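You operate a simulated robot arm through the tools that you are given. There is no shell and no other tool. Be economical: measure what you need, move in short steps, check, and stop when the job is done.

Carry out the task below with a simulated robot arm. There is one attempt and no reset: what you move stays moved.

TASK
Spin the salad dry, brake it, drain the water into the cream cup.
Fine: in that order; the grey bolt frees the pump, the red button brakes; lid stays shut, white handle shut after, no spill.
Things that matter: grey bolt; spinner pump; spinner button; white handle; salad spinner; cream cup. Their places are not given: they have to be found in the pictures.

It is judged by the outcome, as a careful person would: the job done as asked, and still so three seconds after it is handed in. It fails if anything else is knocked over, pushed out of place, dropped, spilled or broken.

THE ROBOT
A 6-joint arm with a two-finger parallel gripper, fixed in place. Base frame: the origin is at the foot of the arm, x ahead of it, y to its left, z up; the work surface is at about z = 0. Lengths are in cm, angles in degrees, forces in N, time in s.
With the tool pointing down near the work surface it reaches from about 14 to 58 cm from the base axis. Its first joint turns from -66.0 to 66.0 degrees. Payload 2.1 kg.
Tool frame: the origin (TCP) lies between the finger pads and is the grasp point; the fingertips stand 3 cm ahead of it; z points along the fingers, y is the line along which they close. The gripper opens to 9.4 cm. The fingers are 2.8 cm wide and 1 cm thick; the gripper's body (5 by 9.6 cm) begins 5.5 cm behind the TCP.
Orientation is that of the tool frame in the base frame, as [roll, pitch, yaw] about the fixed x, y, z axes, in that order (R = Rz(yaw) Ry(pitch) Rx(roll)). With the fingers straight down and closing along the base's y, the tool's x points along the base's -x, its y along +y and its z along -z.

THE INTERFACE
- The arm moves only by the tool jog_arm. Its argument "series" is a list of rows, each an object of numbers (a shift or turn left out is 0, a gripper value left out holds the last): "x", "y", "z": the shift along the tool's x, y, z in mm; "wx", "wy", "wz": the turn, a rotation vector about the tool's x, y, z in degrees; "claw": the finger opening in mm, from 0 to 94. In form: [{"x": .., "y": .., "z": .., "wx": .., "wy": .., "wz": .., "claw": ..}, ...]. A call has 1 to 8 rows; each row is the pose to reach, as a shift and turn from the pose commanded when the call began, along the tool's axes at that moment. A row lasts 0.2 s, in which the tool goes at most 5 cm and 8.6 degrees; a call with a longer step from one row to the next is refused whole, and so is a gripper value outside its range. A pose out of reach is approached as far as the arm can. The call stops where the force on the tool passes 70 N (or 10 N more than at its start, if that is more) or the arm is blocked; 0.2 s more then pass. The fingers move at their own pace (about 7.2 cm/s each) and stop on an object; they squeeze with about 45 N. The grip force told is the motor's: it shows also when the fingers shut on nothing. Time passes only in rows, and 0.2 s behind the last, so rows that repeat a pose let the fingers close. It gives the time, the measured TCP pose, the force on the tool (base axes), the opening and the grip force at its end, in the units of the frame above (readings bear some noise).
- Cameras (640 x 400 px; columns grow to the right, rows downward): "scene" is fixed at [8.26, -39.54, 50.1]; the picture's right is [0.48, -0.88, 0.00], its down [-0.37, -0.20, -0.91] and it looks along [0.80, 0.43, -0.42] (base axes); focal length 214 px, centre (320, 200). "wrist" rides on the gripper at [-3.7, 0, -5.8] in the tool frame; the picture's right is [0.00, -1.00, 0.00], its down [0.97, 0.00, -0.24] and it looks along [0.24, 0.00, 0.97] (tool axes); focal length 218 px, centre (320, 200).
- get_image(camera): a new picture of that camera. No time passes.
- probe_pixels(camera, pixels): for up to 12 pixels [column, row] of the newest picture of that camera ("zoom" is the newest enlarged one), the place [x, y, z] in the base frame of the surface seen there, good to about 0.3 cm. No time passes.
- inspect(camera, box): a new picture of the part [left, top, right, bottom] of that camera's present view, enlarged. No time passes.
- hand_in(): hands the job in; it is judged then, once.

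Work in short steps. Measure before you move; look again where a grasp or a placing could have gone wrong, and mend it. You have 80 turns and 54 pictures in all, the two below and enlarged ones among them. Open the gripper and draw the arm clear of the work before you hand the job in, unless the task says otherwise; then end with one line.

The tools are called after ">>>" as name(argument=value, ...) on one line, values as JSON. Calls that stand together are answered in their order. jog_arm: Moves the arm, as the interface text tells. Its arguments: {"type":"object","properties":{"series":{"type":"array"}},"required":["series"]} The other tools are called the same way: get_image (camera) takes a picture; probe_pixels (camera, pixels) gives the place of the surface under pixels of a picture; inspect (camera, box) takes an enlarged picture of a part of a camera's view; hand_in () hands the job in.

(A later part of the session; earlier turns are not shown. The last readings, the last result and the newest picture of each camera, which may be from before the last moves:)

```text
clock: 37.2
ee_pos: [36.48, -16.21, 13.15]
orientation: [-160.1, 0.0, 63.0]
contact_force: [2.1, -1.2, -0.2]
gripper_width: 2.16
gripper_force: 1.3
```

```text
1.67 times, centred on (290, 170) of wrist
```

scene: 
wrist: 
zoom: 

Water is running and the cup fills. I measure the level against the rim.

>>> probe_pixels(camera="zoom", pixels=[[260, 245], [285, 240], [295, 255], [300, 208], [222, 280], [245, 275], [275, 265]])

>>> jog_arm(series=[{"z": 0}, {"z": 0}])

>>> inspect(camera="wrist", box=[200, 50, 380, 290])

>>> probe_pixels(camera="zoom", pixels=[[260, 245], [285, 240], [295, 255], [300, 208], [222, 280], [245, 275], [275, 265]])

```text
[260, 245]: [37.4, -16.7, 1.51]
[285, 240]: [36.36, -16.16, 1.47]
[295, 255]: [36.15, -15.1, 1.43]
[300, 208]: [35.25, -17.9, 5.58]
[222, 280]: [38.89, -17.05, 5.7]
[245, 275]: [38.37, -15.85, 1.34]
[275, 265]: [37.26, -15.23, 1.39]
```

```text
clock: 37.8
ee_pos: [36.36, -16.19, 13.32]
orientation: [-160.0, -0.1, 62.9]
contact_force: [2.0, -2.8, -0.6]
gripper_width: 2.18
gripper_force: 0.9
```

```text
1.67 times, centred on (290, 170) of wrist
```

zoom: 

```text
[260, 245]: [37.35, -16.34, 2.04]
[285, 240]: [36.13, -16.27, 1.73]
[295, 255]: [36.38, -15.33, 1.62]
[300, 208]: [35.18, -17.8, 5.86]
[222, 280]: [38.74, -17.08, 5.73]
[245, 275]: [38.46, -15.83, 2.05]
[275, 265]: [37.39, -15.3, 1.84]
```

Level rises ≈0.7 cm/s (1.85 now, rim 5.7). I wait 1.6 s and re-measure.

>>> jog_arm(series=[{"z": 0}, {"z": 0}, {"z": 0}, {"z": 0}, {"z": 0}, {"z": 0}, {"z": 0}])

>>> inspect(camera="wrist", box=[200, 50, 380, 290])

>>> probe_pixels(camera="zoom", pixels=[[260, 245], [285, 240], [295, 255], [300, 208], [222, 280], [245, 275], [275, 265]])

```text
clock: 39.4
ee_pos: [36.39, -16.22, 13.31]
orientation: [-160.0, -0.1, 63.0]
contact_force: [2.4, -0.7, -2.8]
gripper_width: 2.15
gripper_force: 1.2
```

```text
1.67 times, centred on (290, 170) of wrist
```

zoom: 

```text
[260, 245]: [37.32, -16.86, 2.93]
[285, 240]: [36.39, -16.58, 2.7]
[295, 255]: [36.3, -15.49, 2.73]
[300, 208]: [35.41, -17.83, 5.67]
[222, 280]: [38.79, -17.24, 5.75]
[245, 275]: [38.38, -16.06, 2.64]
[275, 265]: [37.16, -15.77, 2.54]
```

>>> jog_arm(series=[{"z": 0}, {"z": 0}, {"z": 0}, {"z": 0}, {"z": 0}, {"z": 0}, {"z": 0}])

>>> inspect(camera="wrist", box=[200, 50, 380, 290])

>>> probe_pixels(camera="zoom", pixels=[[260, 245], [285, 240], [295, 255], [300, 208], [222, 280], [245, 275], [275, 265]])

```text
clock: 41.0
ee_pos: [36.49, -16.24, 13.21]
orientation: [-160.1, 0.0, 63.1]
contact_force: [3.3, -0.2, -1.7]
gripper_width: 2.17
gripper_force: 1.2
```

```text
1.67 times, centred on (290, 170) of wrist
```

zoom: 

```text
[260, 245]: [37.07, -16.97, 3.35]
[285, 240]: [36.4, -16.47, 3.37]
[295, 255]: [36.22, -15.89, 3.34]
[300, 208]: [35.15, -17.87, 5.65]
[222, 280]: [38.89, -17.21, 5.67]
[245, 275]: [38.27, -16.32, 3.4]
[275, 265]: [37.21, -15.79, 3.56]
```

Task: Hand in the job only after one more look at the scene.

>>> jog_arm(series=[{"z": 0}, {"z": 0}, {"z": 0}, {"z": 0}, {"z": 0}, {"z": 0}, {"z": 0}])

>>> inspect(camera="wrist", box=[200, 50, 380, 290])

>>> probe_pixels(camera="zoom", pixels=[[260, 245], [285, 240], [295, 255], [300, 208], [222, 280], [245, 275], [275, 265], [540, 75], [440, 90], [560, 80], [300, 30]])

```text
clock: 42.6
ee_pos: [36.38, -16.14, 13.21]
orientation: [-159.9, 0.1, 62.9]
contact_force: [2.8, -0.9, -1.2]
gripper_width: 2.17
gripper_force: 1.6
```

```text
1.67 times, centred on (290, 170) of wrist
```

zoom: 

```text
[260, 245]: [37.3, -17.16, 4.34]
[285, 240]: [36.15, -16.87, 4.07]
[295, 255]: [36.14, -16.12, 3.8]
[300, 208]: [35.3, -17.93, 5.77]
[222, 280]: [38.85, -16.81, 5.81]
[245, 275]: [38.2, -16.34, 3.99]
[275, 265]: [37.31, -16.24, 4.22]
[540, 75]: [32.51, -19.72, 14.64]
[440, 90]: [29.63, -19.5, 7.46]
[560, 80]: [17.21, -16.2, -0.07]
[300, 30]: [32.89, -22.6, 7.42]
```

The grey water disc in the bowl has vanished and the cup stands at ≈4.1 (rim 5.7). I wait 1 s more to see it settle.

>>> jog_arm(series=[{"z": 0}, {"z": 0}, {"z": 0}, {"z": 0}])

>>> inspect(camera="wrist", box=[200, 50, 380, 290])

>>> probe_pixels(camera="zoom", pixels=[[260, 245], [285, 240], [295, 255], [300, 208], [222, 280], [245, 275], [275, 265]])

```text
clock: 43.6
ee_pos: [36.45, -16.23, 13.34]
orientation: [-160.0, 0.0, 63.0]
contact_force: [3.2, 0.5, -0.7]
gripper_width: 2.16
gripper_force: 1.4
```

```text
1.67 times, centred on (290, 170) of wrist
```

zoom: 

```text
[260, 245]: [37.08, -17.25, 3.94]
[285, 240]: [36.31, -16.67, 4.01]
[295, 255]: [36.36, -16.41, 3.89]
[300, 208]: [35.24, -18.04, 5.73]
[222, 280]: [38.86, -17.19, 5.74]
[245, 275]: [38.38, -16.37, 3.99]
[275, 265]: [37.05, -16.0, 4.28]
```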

■ ■ ■ ■ ■ ■ ■

Set task: Only the number is needed: state how many lines in the listing contain "simulated".

Full answer: 2